Matricule « 45 568 » à Auschwitz Rescapé
Georges Gallot : né en 1912 à Paris 11è ; domicilié à Montreuil (Seine / Seine-Saint-Denis) ; électricien à la STCRP ; communiste ; arrêté le 28 octobre 1940, puis le 28 avril 1942 ; interné au camp de Compiègne ; déporté le 6 juillet 1942 à Auschwitz, Gross-Rosen, Dora Mittelbau, Dora-Harzungen ; rescapé ; décédé le 12 janvier 1981.
Georges Gallot est né le 28 février 1912 à Paris 11è au domicile de sa mère, 2, rue Faidherbe.
Il habite au 41 ter, rue de l’Hermitage à Montreuil-sous-Bois (Seine, aujourd’hui Seine-St-Denis) au moment de son arrestation.

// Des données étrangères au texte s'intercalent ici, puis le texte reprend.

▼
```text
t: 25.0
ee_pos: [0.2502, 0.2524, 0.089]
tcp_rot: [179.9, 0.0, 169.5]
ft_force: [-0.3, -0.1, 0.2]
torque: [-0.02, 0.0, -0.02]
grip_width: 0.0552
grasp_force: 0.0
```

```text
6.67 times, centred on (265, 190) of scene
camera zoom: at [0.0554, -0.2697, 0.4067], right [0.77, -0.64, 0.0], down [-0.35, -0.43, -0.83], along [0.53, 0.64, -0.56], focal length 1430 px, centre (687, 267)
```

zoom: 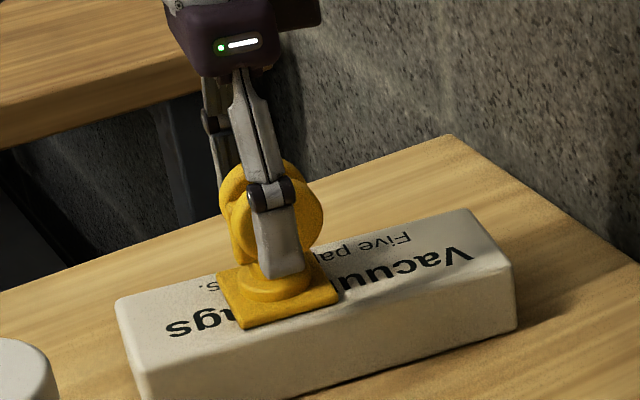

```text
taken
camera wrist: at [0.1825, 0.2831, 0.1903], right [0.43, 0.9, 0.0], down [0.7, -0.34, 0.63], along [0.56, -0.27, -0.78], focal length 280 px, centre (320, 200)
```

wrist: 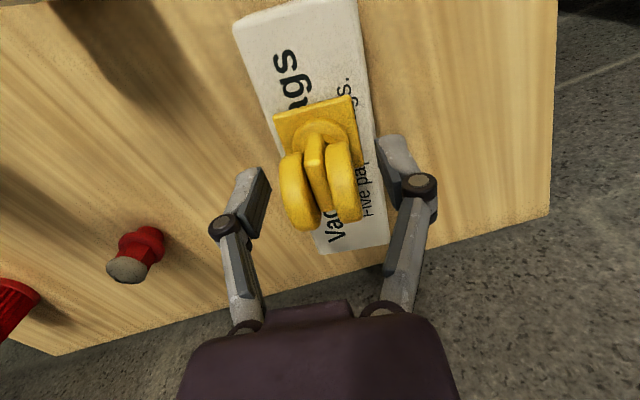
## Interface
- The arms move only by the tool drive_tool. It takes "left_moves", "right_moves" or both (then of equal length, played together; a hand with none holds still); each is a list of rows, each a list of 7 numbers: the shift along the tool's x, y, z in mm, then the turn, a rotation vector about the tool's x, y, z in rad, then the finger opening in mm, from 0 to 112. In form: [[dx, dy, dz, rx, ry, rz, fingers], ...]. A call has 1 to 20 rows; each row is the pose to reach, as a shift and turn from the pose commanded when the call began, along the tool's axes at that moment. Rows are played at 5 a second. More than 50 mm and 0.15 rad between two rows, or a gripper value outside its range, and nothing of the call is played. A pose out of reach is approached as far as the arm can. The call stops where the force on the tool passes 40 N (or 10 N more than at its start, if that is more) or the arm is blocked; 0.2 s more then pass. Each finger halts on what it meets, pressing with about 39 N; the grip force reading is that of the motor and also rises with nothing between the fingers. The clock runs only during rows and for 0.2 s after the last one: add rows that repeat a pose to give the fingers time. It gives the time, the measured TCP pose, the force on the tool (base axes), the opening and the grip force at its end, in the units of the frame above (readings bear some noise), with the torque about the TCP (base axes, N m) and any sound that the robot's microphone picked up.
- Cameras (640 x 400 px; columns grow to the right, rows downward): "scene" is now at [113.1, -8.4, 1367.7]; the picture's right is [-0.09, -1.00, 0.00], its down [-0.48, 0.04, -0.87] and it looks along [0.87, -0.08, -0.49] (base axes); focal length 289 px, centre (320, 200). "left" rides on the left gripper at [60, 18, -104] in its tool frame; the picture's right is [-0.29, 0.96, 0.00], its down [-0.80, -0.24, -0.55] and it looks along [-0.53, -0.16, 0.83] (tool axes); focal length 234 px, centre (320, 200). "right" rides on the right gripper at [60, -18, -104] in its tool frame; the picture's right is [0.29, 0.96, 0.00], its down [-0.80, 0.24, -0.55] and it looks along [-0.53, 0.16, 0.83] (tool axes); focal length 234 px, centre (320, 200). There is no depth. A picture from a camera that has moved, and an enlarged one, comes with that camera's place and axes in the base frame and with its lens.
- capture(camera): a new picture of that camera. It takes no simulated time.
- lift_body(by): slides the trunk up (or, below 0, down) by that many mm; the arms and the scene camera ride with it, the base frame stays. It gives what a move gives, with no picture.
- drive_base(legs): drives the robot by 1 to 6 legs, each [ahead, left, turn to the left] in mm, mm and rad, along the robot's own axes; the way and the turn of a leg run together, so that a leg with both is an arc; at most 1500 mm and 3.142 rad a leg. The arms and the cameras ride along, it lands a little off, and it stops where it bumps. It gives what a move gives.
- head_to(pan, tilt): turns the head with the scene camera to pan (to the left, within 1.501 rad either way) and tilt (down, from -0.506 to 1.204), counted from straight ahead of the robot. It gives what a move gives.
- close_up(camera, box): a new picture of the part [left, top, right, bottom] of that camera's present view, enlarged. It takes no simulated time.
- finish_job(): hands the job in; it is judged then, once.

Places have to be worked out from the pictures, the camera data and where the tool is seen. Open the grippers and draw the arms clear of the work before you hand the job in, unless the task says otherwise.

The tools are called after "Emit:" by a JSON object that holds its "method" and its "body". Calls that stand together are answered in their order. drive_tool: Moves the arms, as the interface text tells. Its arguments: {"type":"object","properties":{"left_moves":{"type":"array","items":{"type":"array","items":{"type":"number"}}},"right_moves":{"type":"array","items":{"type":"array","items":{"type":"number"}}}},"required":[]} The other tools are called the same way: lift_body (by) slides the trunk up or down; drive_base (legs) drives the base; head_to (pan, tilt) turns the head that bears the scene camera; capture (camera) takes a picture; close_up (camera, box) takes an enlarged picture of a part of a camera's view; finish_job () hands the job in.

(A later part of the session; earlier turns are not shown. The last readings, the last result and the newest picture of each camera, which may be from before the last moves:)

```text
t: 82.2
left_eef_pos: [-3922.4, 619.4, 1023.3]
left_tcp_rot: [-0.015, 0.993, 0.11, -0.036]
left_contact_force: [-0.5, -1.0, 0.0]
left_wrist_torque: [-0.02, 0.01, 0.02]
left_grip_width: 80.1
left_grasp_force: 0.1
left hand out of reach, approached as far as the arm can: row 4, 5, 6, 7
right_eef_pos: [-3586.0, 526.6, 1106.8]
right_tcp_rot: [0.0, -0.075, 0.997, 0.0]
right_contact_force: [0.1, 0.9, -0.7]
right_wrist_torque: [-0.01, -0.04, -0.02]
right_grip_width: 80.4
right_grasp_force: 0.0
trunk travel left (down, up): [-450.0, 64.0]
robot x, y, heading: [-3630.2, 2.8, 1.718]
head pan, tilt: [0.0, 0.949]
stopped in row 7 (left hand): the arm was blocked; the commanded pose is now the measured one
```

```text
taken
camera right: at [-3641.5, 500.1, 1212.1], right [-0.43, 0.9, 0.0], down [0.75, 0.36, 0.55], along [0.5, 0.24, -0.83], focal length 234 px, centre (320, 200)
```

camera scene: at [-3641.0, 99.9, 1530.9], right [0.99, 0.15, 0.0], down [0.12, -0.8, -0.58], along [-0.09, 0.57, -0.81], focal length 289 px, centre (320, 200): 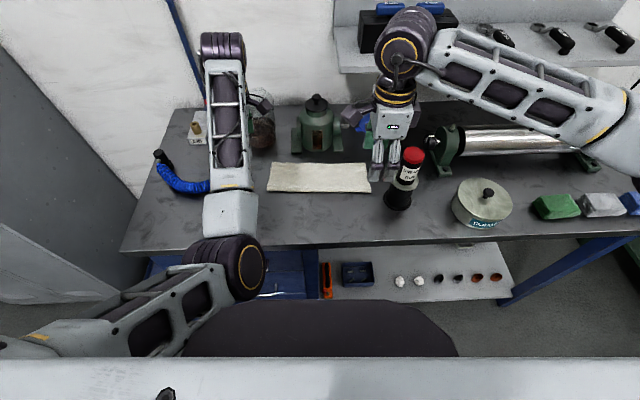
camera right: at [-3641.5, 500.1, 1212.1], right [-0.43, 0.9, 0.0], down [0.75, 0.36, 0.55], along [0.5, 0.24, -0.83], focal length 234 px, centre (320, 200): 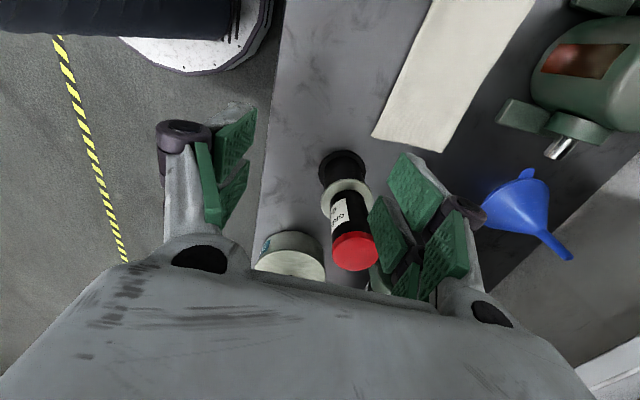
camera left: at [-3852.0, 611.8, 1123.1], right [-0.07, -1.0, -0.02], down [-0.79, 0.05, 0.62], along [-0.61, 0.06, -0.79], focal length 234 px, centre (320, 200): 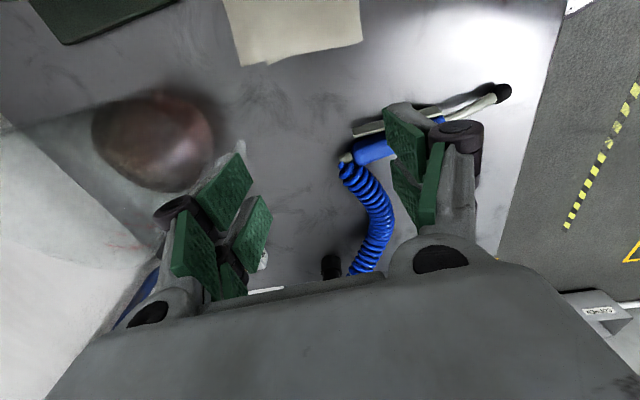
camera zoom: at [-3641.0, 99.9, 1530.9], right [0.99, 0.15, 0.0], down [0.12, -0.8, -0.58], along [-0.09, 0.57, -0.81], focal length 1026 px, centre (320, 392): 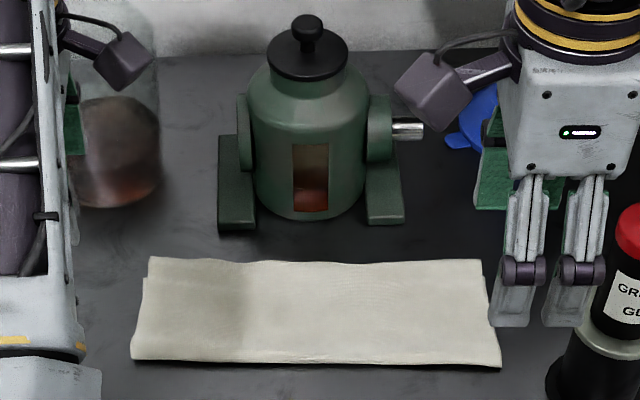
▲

Il est le fils d’Eliza, Henriette Coconnier, 21 ans, née le 25 septembre 1890 à Paris 20è. Il est légitimé et reconnu par ses parents en 1918. Son père est Georges Gallot, 33 ans, né le 8 septembre 1879 à Paris, employé à la CPDE, époux d’Eliza, divorcé de Louisa Descamps en 1914.
Georges Gallot fils a 2 sœurs (Suzanne 1913-1999 et Marie Emelie, prénoms de sa grand-mère paternelle) et deux frères (Raymond 1919-1980 et Lucien).
Georges Gallot épouse Renée Oger le 5 novembre 1932. Elle est née le 11 mars 1912 à Cormeilles-en-Parisis (elle décède en 1961). Le couple a deux enfants (Huguette, née le 24 septembre 1934 et Guy, né en 1939).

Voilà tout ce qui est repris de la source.